> Forum > ๑۩۞۩๑ Kitap Dünyası - İlim Dünyası Kütüphanesi ๑۩۞۩๑ > İslam Fıkhı Eseleri > Mükayeseli İbadetler İlmihali > Genel Manada Fi Sebîlillah
Sayfa: [1]   Aşağı git
  Yazdır  
Gönderen Konu: Genel Manada Fi Sebîlillah  (Okunma Sayısı 475 defa)
15 Ağustos 2012, 08:01:58
Sümeyye

Çevrimdışı Çevrimdışı

Mesaj Sayısı: 29.261



Site
« : 15 Ağustos 2012, 08:01:58 »



Genel Manada Fi Sebîlillah: Bütün Hayır İşleri:


Enes b. Malik, el-Hasenu'1-Basrî, Kâsânî, İmamiye ve Zeydiye Mezhebleri,  Sıddık Hasen Han, Cemaluddin  Kasımı, Reşid Rıza,Mahmud Şeltut Muhammed Hamidullah, M. Haseneyn Mahluf ve Elmalılı'ya göre, Allah rızası için yapılan bütün hayır işleri, bu ta­birin içine girer. [247]

Bu tabir, uygulamada, dul kadınlara ve yetimlere yapılan ba­ğışlar, hastane ve camilere verilen hediyeler, mektep ve mektebe gidenlere yapılan bağışlar, iyilik ve hayırlar, silahlandırma, memleket topraklarının savunulması için yapılan tesisler vb. din ve devletin yaşamasını sürdüren her türlü iyilik ve hayrat işlerini ve İslâm'ın müdafasını ihtiva etmiştir.

Reşid Rıza ve Mahmud Şeltut'a göre, bahis konumuz olan Al­lah yolunda sınıfı için “yalnız şunlardır, şunlar değildir” şeklinde mütala yürütmek yüzde yüz isabet kaydeden bir görüş olmaktan uzaktır. Müctehid ve müfessirlerin bu sınıfa verdikleri hususî ve kayıtlı manalar da bu hükme girmekle beraber, bu sınıf yalnız bunlardan ibaret değildir. Allah yolunda sınıfının tayini husu­sunda Yüce Allah'ın beyanından ileri gitmeyerek, onu geniş ma­nası ile ele almak, daha isabetli olacaktır. Allah yolunda sınıfına, Allah yolunda olan her şey girmelidir. Yalnız, zamanın şartlarını gözönünde tutarak, Allah yolunda yapılacak hizmetlerin derecele­rine göre, bir değerlendirme yapmak daha uygundur. İslâm dini­nin yücelmesi için yapılacak bütün savaşlar, İslâm inancının za­yıf olduğu devirlerde diğerlerine göre öncelik taşır.

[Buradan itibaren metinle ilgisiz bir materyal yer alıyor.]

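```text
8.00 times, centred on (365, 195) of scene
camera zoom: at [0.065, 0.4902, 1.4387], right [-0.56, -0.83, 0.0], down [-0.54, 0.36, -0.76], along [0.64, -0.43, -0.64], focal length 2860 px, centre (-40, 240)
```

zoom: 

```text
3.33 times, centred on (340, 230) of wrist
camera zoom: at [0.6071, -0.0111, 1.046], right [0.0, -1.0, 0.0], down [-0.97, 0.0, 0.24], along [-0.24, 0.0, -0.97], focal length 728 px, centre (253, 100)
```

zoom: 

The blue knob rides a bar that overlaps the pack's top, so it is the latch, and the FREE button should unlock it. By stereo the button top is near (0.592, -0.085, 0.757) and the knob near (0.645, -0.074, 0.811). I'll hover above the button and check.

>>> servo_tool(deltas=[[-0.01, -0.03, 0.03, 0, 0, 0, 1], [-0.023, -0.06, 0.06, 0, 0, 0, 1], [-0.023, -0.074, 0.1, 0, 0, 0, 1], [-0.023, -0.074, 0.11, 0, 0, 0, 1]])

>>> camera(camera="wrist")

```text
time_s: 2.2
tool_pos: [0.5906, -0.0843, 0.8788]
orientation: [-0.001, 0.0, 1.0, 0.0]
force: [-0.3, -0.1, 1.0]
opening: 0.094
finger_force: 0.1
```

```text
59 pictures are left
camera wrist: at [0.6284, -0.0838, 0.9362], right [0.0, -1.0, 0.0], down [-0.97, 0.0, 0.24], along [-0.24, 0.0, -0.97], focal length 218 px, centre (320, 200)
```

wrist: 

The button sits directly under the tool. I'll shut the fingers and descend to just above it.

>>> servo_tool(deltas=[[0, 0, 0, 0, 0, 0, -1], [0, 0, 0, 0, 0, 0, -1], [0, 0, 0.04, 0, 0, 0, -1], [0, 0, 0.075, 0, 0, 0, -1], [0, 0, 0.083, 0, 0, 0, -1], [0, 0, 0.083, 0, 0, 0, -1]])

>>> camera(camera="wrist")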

Gaziler, müca­hitler, hacılar ve hac yolu, ilim tahsil edenler, ilmî araştırma ya­panlar, ilmî araştırma müesseseleri hep bu sınıfa girer; fakat bu sınıf yalnızca bunlardan ibaret değildir. Harpler, cereyan ettikleri devirlere göre, değişme istidadı gösterirler. Bunun yanında, yapı­lan savaşlar, Allah rızasından başka hedeflere de yönelebilir veya uzun zaman meydan savaşları yapılmayabilir. İşte, fî sebîlillah ta­biri, geniş manasıyla uygulamaya konmalı, msl., çağın fikir sava­şından İslâm galip çıkarılmaya çalışılmalıdır, onun hukukî, ikti­sadî, içtimaî, ahlakî vb. bütün cemiyeti kucaklayan ilkelerini gün-yüzüne çıkarmak gerekir; bütün dillerde İslâm'ı tanıtıcı yayın yapmak da bu tür faaliyetlerdendir. [248]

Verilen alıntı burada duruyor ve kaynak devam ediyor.